Exercise directions
Leave the pictures out, and retype all of the material exactly as written. Put each line that is not blank into a JSON list as a string.

Given data

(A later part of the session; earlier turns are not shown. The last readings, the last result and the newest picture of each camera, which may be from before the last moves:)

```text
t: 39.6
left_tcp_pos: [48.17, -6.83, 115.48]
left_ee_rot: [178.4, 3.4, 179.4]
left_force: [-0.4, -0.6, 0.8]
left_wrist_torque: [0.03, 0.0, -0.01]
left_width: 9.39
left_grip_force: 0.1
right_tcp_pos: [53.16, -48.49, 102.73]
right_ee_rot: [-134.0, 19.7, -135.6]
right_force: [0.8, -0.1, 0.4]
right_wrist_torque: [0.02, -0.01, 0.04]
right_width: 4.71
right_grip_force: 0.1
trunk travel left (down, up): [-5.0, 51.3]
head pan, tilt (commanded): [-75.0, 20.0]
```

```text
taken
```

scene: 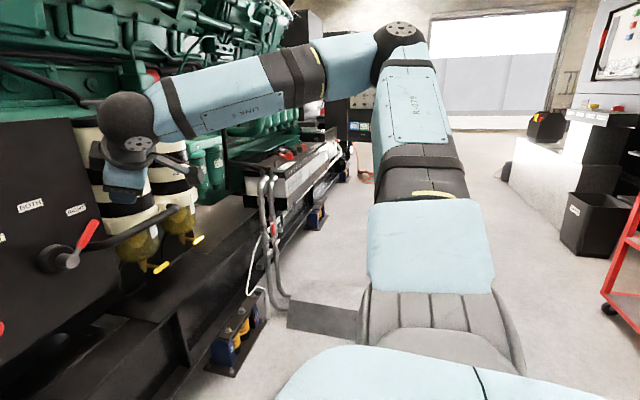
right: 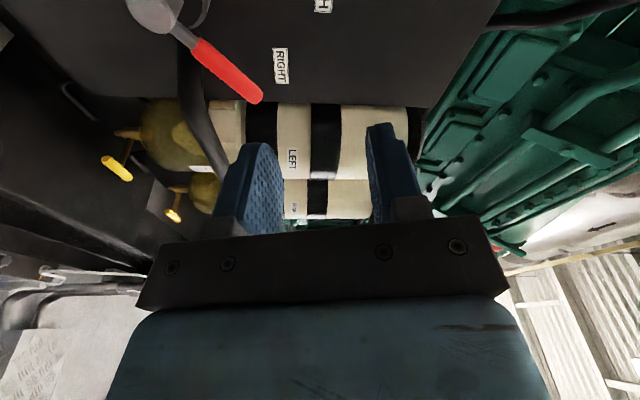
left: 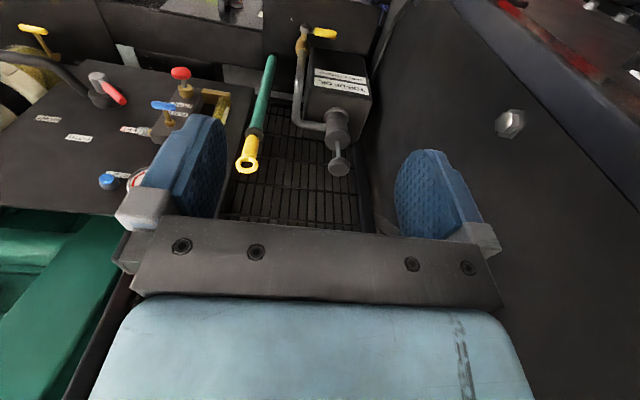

Finished task
[
  "(A later part of the session; earlier turns are not shown. The last readings, the last result and the newest picture of each camera, which may be from before the last moves:)",
  "```text",
  "t: 39.6",
  "left_tcp_pos: [48.17, -6.83, 115.48]",
  "left_ee_rot: [178.4, 3.4, 179.4]",
  "left_force: [-0.4, -0.6, 0.8]",
  "left_wrist_torque: [0.03, 0.0, -0.01]",
  "left_width: 9.39",
  "left_grip_force: 0.1",
  "right_tcp_pos: [53.16, -48.49, 102.73]",
  "right_ee_rot: [-134.0, 19.7, -135.6]",
  "right_force: [0.8, -0.1, 0.4]",
  "right_wrist_torque: [0.02, -0.01, 0.04]",
  "right_width: 4.71",
  "right_grip_force: 0.1",
  "trunk travel left (down, up): [-5.0, 51.3]",
  "head pan, tilt (commanded): [-75.0, 20.0]",
  "```",
  "```text",
  "taken",
  "```",
  "scene: ",
  "right: ",
  "left: "
]